- DIRECTIONS FOR THIS TASK -
Check each line of the material below, and copy it if it holds the string "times".

- GIVEN DATA -
►

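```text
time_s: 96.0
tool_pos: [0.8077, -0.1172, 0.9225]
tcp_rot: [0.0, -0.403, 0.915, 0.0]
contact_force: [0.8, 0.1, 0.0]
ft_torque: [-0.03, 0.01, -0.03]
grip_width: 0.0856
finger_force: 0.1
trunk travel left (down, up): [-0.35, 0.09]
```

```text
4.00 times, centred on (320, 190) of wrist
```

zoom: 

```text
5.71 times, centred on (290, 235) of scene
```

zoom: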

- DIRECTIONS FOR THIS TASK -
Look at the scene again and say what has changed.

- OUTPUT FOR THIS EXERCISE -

◄

- OUTPUT FOR THIS EXERCISE -
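4.00 times, centred on (320, 190) of wrist
5.71 times, centred on (290, 235) of scene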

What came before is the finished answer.